--- begin Passage provided ---

Habíamos vencido ya a Oates, pero yo estaba muy cansado y no quería fastidiar a los Alces en aquel momento, y además, no sé por qué, pero me daban lástima. Iba a machacarles totalmente un candidato que estaba más de acuerdo con ellos de lo que pensaban. Los que tenían razones para temer el programa de Edwards eran los parceladores, los chulos del esquí y los promotores inmobiliarios con base en la ciudad que habían caído por allí como una plaga de cucarachas venenosas dispuestos a comprar y vender todo el valle, quitándoselo a la gente que aún lo valoraba como un lugar bueno para vivir y no sólo como una buena inversión.

Nuestro programa consistía básicamente en erradicar por completo del valle a los terroristas inmobiliarios: impedir que el departamento de obras públicas del Estado construyese una autopista de cuatro carriles por el centro del pueblo y, además,
prohibir el tráfico automovilístico en todas las calles del centro de la población.
Convertirlas todas en paseos con césped, donde todo el mundo,
freaks
incluidos, pudiera hacer lo que fuera correcto; los policías recogerían la basura y se encargarían de mantener en uso una flota de bicicletas municipales, que estarían al servicio de todos. No habría más edificios inmensos de apartamentos que bloqueasen la vista; desde cualquier calle del centro del pueblo, cualquiera que quisiera alzar la vista vería las montañas. No habría más abusos inmobiliarios; ni detenciones por «tocar la flauta» o «bloquear la acera». A la mierda el turismo: nada de autopista, fuera con los que especulan con la tierra. Sería, por fin, un pueblo en el que pudiésemos vivir como seres humanos y no como esclavos de esa idea demencial del progreso que nos está volviendo locos a todos.

--- end Passage provided ---
--- begin Supplied data ---

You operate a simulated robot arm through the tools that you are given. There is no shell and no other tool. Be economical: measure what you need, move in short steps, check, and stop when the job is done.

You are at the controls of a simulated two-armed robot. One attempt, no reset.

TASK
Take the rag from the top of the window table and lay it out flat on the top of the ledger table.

--- end Supplied data ---

What is being asked:
Transcribe the passage provided beginning at "Convertirlas todas en". Stop after "locos a todos.".

Task answer:
Convertirlas todas en paseos con césped, donde todo el mundo,
freaks
incluidos, pudiera hacer lo que fuera correcto; los policías recogerían la basura y se encargarían de mantener en uso una flota de bicicletas municipales, que estarían al servicio de todos. No habría más edificios inmensos de apartamentos que bloqueasen la vista; desde cualquier calle del centro del pueblo, cualquiera que quisiera alzar la vista vería las montañas. No habría más abusos inmobiliarios; ni detenciones por «tocar la flauta» o «bloquear la acera». A la mierda el turismo: nada de autopista, fuera con los que especulan con la tierra. Sería, por fin, un pueblo en el que pudiésemos vivir como seres humanos y no como esclavos de esa idea demencial del progreso que nos está volviendo locos a todos.